Um pequeno artigo de António Cluny que é uma pequena maravilha de exposição clara sobre o dever de reserva que impende sobre todos os profissionais do foro ( neste caso) e os impede de falar publicamente e fora do local próprio ( o processo e o tribunal) sobre os casos concretos em que intervêm.
A explicação desse dever atira para os magistrados em geral o ónus da consideração da possibilidade de discutir nos media os casos concretos que são alvo de comentário e notícia.
A razão do dever de reserva, aqui explicado, torna muito delicado que os magistrados possam comentar abertamente os casos processuais, mediáticos, para além da mera avaliação dos factos sem discussão, ou seja os que resultam das peças processuais já assentes ou que sirvam para explicar aos que não conhecem a razão de ser de determinadas decisões ou actos processuais.
O que me parece lamentável nos magistrados que comentam processos mediáticos é a atitude de "tomar partido" sem justificação plausível e fundamentada que por si só já entra bem dentro daquele dever de reserva.
Assim, parece-me que poderá subsistir uma possibilidade de intervenção sem violação desse dever, estritamente ( violando o estatuto profissional) ou em geral ( violando o sentido de reserva razoável e adequado, subjectivo neste caso): comentar apenas o que foi decidido tentando explicar o que foi decidido, sem acrescentar comentários pessoais sobre o sentido da decisão, mormente criticando a mesma, sem fundamento outro que não o mero palpite e desejo irreprimível de o fazer, por discordar da mesma.

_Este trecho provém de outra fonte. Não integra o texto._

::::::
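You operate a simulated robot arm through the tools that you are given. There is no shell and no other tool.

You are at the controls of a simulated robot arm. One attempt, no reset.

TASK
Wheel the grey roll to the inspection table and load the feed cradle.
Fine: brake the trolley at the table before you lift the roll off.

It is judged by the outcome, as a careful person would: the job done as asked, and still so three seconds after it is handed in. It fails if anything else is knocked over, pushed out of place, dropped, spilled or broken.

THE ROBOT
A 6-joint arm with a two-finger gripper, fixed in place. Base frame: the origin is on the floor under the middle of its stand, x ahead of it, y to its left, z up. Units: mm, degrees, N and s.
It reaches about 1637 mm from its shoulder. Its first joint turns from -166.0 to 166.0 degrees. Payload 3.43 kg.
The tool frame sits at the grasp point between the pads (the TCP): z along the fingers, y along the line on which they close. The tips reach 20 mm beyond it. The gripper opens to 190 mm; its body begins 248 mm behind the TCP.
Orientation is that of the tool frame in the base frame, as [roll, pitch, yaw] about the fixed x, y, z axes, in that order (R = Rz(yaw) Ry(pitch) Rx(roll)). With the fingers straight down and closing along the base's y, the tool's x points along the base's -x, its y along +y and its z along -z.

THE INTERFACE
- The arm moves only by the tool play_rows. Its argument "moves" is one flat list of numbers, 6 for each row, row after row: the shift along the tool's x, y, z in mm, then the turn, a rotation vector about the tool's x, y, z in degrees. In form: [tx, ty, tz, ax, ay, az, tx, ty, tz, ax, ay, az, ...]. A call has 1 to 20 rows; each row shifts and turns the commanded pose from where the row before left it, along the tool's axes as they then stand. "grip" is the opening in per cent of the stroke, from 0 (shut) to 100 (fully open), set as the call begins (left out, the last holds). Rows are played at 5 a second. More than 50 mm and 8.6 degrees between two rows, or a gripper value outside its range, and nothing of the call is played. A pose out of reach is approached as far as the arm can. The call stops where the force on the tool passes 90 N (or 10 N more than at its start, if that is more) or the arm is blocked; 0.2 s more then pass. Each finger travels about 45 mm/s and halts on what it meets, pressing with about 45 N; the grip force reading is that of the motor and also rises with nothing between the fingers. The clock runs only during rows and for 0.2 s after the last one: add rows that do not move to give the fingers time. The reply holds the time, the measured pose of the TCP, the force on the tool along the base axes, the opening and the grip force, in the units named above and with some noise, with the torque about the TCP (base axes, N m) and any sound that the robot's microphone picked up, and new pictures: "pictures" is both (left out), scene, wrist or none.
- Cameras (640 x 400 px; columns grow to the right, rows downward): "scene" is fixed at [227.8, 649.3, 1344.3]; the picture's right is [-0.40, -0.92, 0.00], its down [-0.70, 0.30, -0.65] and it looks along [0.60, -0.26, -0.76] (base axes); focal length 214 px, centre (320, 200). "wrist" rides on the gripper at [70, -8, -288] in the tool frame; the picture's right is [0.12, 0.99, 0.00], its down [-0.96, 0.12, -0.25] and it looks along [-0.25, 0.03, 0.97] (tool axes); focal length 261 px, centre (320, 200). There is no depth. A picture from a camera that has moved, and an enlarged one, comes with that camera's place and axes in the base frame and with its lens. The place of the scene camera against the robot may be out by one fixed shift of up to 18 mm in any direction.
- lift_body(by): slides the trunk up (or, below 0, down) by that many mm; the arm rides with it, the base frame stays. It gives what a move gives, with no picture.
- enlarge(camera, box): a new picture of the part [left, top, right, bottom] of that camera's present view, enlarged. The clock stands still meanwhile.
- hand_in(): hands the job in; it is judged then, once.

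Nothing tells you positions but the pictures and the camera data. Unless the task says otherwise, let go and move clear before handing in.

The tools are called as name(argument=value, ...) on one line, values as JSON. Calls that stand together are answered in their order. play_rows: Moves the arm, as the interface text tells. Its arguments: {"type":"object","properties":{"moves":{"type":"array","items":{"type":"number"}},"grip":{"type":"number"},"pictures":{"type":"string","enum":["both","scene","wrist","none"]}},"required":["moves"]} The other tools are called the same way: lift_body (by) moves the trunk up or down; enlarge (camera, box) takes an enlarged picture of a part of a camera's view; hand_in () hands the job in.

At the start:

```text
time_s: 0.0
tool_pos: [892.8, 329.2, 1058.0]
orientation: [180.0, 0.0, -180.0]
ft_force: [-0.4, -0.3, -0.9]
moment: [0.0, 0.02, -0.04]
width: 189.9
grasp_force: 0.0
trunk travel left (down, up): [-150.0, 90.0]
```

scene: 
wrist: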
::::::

Confesso que por aqui já incorri nesta pecha, mas isto é um blog e nada mais.
Quando ouço e vejo um Ricardo Sá Fernandes a comentar as decisões judiciais nos processos em que intervêm, sem qualquer sombra desse dever de reserva, ou qualquer pejo em fazê-lo, confesso que me indigna. RSF é useiro e vezeiro nisso e tanto critica a decisão do processo Casa Pia, considerando-a "das trêvas" como aplaude a decisão da Relação no caso Rui Pedro, achando que agora sim é que se fez justiça. Provavelmente se fosse advogado do arguido diria precisamente o contrário e com o mesmo à-vontade displicente.
A Ordem, essa, não faz nada...porque o próprio BOA se acha no direito de violar o dever sempre que quer e bem lhe apetece. Quase todas as semanas, no programa de tv em que participa com um magistrado da Relação de Lisboa que queria ser presidente do Benfica.
Jornal i de hoje:
1. A questão do dever de reserva dos profissionais do foro tem estado ultimamente na ordem do dia.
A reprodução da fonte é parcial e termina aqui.